• Source material:
================
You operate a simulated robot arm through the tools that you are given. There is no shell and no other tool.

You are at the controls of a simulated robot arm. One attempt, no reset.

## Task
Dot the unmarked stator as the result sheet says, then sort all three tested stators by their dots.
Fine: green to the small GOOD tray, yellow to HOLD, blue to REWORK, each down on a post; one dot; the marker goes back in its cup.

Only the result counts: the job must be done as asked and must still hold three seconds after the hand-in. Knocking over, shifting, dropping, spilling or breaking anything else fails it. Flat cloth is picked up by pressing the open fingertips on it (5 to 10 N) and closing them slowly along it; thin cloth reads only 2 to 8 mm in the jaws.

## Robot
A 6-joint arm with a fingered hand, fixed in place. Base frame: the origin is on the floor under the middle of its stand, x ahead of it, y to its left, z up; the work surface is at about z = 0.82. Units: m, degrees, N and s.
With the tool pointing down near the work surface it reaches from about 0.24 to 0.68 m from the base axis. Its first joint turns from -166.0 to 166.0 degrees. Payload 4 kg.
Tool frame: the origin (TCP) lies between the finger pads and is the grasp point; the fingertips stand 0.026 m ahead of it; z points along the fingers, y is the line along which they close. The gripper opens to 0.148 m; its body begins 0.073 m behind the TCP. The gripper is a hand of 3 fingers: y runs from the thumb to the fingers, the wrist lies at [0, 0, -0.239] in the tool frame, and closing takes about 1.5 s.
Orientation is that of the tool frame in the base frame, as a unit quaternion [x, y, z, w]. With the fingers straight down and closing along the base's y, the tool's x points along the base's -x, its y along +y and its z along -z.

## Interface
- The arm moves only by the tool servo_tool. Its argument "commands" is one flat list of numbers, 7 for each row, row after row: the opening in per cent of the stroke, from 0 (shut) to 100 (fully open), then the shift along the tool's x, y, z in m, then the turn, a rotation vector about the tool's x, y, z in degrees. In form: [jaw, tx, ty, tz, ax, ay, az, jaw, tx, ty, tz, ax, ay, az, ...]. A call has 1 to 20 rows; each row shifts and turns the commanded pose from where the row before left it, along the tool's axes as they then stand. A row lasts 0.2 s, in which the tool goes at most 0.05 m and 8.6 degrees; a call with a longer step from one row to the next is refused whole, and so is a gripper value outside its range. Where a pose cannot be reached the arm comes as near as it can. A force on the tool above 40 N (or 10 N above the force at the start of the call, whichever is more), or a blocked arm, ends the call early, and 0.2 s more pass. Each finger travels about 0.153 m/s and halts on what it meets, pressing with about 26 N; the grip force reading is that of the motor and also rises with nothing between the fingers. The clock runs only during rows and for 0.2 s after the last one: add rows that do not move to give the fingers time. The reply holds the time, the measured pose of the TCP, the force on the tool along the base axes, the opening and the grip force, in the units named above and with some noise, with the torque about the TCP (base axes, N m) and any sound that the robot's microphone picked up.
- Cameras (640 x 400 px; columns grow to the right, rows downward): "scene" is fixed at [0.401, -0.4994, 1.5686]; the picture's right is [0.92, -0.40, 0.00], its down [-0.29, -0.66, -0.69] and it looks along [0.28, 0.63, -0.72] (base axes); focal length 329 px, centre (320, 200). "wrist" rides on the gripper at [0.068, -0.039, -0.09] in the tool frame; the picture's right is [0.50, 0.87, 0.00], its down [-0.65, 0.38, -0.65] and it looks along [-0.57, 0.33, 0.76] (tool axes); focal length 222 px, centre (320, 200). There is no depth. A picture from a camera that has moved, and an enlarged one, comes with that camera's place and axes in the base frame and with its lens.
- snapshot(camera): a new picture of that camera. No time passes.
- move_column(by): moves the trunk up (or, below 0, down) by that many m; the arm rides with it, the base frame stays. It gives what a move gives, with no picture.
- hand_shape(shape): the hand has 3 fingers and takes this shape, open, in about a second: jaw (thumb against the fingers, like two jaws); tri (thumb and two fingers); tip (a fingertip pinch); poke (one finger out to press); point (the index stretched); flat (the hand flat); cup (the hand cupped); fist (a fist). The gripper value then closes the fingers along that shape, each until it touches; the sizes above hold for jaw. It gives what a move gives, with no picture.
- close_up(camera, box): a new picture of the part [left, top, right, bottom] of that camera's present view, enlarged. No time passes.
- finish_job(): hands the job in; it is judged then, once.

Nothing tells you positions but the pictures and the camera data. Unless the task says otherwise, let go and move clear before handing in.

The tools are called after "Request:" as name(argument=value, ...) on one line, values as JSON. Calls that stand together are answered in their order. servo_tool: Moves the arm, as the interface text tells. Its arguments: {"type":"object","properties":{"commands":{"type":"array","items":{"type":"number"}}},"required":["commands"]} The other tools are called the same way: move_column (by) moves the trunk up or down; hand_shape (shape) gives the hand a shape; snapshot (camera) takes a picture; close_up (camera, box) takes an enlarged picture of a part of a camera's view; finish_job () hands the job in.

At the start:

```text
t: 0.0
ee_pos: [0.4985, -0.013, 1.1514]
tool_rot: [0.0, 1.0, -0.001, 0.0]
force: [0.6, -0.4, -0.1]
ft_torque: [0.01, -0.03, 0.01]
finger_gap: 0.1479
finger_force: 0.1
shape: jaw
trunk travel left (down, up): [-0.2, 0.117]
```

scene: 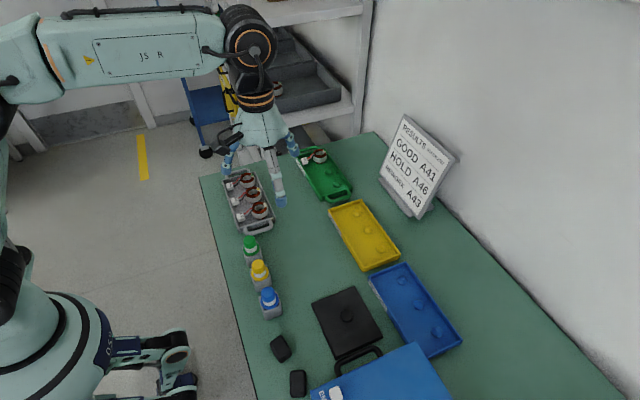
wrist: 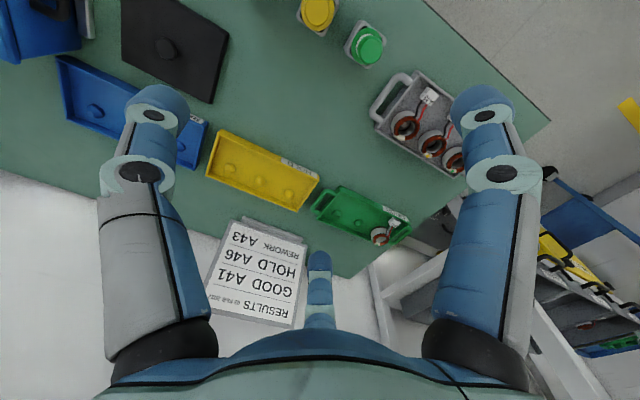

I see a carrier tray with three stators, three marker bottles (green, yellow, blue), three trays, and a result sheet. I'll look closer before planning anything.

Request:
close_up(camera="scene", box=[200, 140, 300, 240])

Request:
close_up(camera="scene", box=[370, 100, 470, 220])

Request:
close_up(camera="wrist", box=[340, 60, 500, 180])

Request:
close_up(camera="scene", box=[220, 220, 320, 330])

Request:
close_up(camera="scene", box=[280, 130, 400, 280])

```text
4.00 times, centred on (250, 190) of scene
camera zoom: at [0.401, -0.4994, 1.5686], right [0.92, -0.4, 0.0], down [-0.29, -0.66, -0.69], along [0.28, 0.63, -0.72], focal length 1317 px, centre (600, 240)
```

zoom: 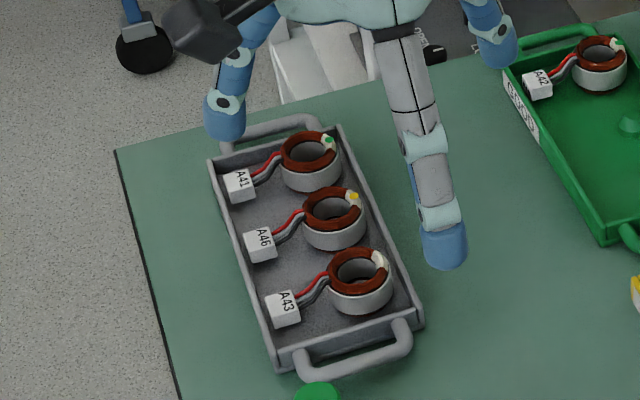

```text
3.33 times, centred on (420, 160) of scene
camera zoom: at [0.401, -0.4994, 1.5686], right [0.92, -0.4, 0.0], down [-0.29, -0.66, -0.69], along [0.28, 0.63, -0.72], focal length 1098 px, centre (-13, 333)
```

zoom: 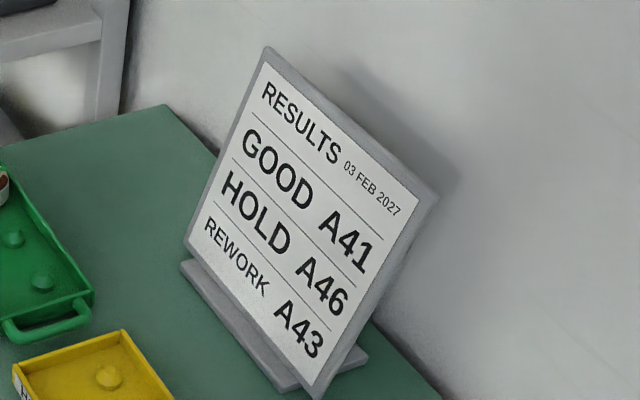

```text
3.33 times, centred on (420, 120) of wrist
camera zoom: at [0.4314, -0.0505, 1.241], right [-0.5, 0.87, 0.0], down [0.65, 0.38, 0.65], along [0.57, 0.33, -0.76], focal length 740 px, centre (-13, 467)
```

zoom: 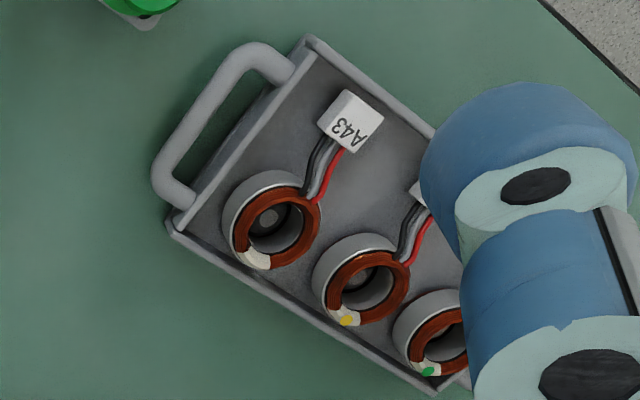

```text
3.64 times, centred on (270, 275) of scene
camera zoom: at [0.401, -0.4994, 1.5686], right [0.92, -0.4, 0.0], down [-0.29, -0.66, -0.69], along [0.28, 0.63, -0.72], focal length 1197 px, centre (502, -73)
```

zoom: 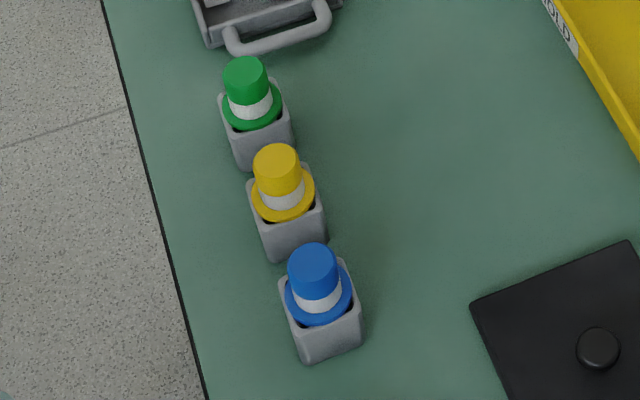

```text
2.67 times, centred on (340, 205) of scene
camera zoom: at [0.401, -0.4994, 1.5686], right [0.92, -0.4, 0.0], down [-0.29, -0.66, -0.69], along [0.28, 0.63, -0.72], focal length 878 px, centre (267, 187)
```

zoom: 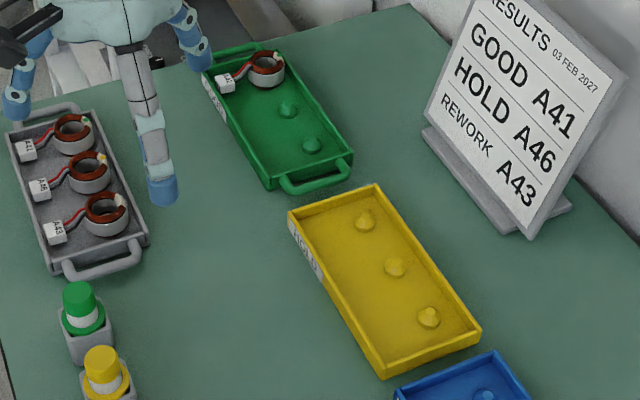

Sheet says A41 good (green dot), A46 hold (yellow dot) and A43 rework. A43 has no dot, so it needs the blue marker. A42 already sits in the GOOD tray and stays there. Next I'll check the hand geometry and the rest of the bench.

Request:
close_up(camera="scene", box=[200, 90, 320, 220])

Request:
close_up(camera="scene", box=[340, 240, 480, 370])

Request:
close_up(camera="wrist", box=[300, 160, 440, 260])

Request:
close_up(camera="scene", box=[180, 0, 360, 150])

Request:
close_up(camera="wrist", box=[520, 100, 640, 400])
================
• What the task requires:
Print the full listing exactly, dropping the pictures.

• Response to the exercise:
You operate a simulated robot arm through the tools that you are given. There is no shell and no other tool.

You are at the controls of a simulated robot arm. One attempt, no reset.

## Task
Dot the unmarked stator as the result sheet says, then sort all three tested stators by their dots.
Fine: green to the small GOOD tray, yellow to HOLD, blue to REWORK, each down on a post; one dot; the marker goes back in its cup.

Only the result counts: the job must be done as asked and must still hold three seconds after the hand-in. Knocking over, shifting, dropping, spilling or breaking anything else fails it. Flat cloth is picked up by pressing the open fingertips on it (5 to 10 N) and closing them slowly along it; thin cloth reads only 2 to 8 mm in the jaws.

## Robot
A 6-joint arm with a fingered hand, fixed in place. Base frame: the origin is on the floor under the middle of its stand, x ahead of it, y to its left, z up; the work surface is at about z = 0.82. Units: m, degrees, N and s.
With the tool pointing down near the work surface it reaches from about 0.24 to 0.68 m from the base axis. Its first joint turns from -166.0 to 166.0 degrees. Payload 4 kg.
Tool frame: the origin (TCP) lies between the finger pads and is the grasp point; the fingertips stand 0.026 m ahead of it; z points along the fingers, y is the line along which they close. The gripper opens to 0.148 m; its body begins 0.073 m behind the TCP. The gripper is a hand of 3 fingers: y runs from the thumb to the fingers, the wrist lies at [0, 0, -0.239] in the tool frame, and closing takes about 1.5 s.
Orientation is that of the tool frame in the base frame, as a unit quaternion [x, y, z, w]. With the fingers straight down and closing along the base's y, the tool's x points along the base's -x, its y along +y and its z along -z.

## Interface
- The arm moves only by the tool servo_tool. Its argument "commands" is one flat list of numbers, 7 for each row, row after row: the opening in per cent of the stroke, from 0 (shut) to 100 (fully open), then the shift along the tool's x, y, z in m, then the turn, a rotation vector about the tool's x, y, z in degrees. In form: [jaw, tx, ty, tz, ax, ay, az, jaw, tx, ty, tz, ax, ay, az, ...]. A call has 1 to 20 rows; each row shifts and turns the commanded pose from where the row before left it, along the tool's axes as they then stand. A row lasts 0.2 s, in which the tool goes at most 0.05 m and 8.6 degrees; a call with a longer step from one row to the next is refused whole, and so is a gripper value outside its range. Where a pose cannot be reached the arm comes as near as it can. A force on the tool above 40 N (or 10 N above the force at the start of the call, whichever is more), or a blocked arm, ends the call early, and 0.2 s more pass. Each finger travels about 0.153 m/s and halts on what it meets, pressing with about 26 N; the grip force reading is that of the motor and also rises with nothing between the fingers. The clock runs only during rows and for 0.2 s after the last one: add rows that do not move to give the fingers time. The reply holds the time, the measured pose of the TCP, the force on the tool along the base axes, the opening and the grip force, in the units named above and with some noise, with the torque about the TCP (base axes, N m) and any sound that the robot's microphone picked up.
- Cameras (640 x 400 px; columns grow to the right, rows downward): "scene" is fixed at [0.401, -0.4994, 1.5686]; the picture's right is [0.92, -0.40, 0.00], its down [-0.29, -0.66, -0.69] and it looks along [0.28, 0.63, -0.72] (base axes); focal length 329 px, centre (320, 200). "wrist" rides on the gripper at [0.068, -0.039, -0.09] in the tool frame; the picture's right is [0.50, 0.87, 0.00], its down [-0.65, 0.38, -0.65] and it looks along [-0.57, 0.33, 0.76] (tool axes); focal length 222 px, centre (320, 200). There is no depth. A picture from a camera that has moved, and an enlarged one, comes with that camera's place and axes in the base frame and with its lens.
- snapshot(camera): a new picture of that camera. No time passes.
- move_column(by): moves the trunk up (or, below 0, down) by that many m; the arm rides with it, the base frame stays. It gives what a move gives, with no picture.
- hand_shape(shape): the hand has 3 fingers and takes this shape, open, in about a second: jaw (thumb against the fingers, like two jaws); tri (thumb and two fingers); tip (a fingertip pinch); poke (one finger out to press); point (the index stretched); flat (the hand flat); cup (the hand cupped); fist (a fist). The gripper value then closes the fingers along that shape, each until it touches; the sizes above hold for jaw. It gives what a move gives, with no picture.
- close_up(camera, box): a new picture of the part [left, top, right, bottom] of that camera's present view, enlarged. No time passes.
- finish_job(): hands the job in; it is judged then, once.

Nothing tells you positions but the pictures and the camera data. Unless the task says otherwise, let go and move clear before handing in.

The tools are called after "Request:" as name(argument=value, ...) on one line, values as JSON. Calls that stand together are answered in their order. servo_tool: Moves the arm, as the interface text tells. Its arguments: {"type":"object","properties":{"commands":{"type":"array","items":{"type":"number"}}},"required":["commands"]} The other tools are called the same way: move_column (by) moves the trunk up or down; hand_shape (shape) gives the hand a shape; snapshot (camera) takes a picture; close_up (camera, box) takes an enlarged picture of a part of a camera's view; finish_job () hands the job in.

At the start:

```text
t: 0.0
ee_pos: [0.4985, -0.013, 1.1514]
tool_rot: [0.0, 1.0, -0.001, 0.0]
force: [0.6, -0.4, -0.1]
ft_torque: [0.01, -0.03, 0.01]
finger_gap: 0.1479
finger_force: 0.1
shape: jaw
trunk travel left (down, up): [-0.2, 0.117]
```

scene: 
wrist: 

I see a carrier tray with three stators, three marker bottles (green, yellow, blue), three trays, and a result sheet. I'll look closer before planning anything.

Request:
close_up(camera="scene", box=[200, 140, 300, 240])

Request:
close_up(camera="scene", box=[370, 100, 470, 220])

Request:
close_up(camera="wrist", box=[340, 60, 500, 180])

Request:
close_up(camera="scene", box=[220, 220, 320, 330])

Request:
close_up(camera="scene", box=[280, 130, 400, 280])

```text
4.00 times, centred on (250, 190) of scene
camera zoom: at [0.401, -0.4994, 1.5686], right [0.92, -0.4, 0.0], down [-0.29, -0.66, -0.69], along [0.28, 0.63, -0.72], focal length 1317 px, centre (600, 240)
```

zoom: 

```text
3.33 times, centred on (420, 160) of scene
camera zoom: at [0.401, -0.4994, 1.5686], right [0.92, -0.4, 0.0], down [-0.29, -0.66, -0.69], along [0.28, 0.63, -0.72], focal length 1098 px, centre (-13, 333)
```

zoom: 

```text
3.33 times, centred on (420, 120) of wrist
camera zoom: at [0.4314, -0.0505, 1.241], right [-0.5, 0.87, 0.0], down [0.65, 0.38, 0.65], along [0.57, 0.33, -0.76], focal length 740 px, centre (-13, 467)
```

zoom: 

```text
3.64 times, centred on (270, 275) of scene
camera zoom: at [0.401, -0.4994, 1.5686], right [0.92, -0.4, 0.0], down [-0.29, -0.66, -0.69], along [0.28, 0.63, -0.72], focal length 1197 px, centre (502, -73)
```

zoom: 

```text
2.67 times, centred on (340, 205) of scene
camera zoom: at [0.401, -0.4994, 1.5686], right [0.92, -0.4, 0.0], down [-0.29, -0.66, -0.69], along [0.28, 0.63, -0.72], focal length 878 px, centre (267, 187)
```

zoom: 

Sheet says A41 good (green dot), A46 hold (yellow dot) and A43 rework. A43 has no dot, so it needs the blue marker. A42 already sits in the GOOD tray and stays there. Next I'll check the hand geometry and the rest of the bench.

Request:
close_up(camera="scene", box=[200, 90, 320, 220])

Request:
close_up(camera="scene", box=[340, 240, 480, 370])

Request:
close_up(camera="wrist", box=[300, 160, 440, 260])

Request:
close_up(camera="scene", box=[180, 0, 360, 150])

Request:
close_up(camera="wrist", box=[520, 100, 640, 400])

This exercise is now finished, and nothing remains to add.